WRITTEN TASK —
Count each line below that has "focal" anywhere in it. Answer with the total alone.

DATASET CONTENT —

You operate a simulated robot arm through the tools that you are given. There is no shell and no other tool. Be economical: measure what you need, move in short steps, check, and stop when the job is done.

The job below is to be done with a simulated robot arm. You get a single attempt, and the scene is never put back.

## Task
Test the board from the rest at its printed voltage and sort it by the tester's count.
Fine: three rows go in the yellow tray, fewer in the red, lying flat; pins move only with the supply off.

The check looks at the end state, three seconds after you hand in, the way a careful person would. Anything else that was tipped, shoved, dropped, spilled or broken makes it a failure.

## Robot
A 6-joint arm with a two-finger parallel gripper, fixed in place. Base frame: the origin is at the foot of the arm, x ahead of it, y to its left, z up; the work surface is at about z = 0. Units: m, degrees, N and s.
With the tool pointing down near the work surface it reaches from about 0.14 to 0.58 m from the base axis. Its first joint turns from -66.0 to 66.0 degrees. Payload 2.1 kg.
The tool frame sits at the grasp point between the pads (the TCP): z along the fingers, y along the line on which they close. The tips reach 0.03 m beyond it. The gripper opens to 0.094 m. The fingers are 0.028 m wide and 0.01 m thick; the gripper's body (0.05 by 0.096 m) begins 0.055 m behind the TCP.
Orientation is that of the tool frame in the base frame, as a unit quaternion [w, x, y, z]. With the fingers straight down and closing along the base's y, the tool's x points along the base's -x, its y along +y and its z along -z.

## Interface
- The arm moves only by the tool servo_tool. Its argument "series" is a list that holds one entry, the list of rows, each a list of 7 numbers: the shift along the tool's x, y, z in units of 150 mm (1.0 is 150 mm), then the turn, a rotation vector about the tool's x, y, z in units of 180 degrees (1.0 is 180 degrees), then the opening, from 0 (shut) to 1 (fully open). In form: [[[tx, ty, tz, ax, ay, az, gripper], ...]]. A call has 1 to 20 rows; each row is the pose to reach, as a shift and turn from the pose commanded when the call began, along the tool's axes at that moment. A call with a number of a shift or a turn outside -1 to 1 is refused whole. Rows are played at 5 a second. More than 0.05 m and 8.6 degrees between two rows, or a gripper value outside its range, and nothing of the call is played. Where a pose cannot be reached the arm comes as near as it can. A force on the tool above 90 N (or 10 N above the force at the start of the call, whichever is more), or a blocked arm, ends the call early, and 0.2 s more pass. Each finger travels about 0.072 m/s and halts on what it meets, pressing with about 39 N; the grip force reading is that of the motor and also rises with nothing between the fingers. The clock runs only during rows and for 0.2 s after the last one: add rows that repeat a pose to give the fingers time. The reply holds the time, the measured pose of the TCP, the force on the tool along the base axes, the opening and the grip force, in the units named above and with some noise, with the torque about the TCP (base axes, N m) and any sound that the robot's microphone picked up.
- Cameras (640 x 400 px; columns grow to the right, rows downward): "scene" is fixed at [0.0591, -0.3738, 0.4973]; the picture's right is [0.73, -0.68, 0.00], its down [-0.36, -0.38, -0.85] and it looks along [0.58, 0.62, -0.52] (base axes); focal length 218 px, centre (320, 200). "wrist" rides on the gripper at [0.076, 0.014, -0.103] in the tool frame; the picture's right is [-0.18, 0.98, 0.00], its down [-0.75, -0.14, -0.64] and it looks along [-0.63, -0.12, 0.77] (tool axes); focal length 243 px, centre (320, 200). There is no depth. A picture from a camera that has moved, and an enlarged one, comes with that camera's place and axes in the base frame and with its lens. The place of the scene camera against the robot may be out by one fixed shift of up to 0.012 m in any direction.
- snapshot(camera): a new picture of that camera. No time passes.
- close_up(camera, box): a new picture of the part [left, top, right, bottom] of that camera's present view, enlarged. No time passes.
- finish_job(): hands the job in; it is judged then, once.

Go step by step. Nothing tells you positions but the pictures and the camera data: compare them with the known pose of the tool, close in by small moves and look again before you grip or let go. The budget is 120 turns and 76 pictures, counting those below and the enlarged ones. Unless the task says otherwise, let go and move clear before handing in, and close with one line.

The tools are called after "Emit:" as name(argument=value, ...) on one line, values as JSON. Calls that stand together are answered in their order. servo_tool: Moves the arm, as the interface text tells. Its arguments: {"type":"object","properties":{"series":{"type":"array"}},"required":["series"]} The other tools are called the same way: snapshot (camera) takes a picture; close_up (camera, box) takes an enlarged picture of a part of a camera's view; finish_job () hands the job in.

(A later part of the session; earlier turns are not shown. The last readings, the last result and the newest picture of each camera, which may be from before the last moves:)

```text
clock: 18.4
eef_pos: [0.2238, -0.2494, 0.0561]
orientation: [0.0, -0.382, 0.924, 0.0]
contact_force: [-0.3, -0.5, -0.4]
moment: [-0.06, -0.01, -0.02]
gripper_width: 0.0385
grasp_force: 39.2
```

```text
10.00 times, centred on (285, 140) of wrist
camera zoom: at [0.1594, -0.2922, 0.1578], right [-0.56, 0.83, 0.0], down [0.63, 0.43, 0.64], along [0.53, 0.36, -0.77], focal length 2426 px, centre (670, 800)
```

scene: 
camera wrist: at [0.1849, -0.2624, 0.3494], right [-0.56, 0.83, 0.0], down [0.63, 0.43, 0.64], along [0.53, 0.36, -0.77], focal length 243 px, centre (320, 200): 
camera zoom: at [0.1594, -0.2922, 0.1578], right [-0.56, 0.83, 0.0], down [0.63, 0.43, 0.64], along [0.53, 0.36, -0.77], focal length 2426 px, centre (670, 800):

THE RESULT —
4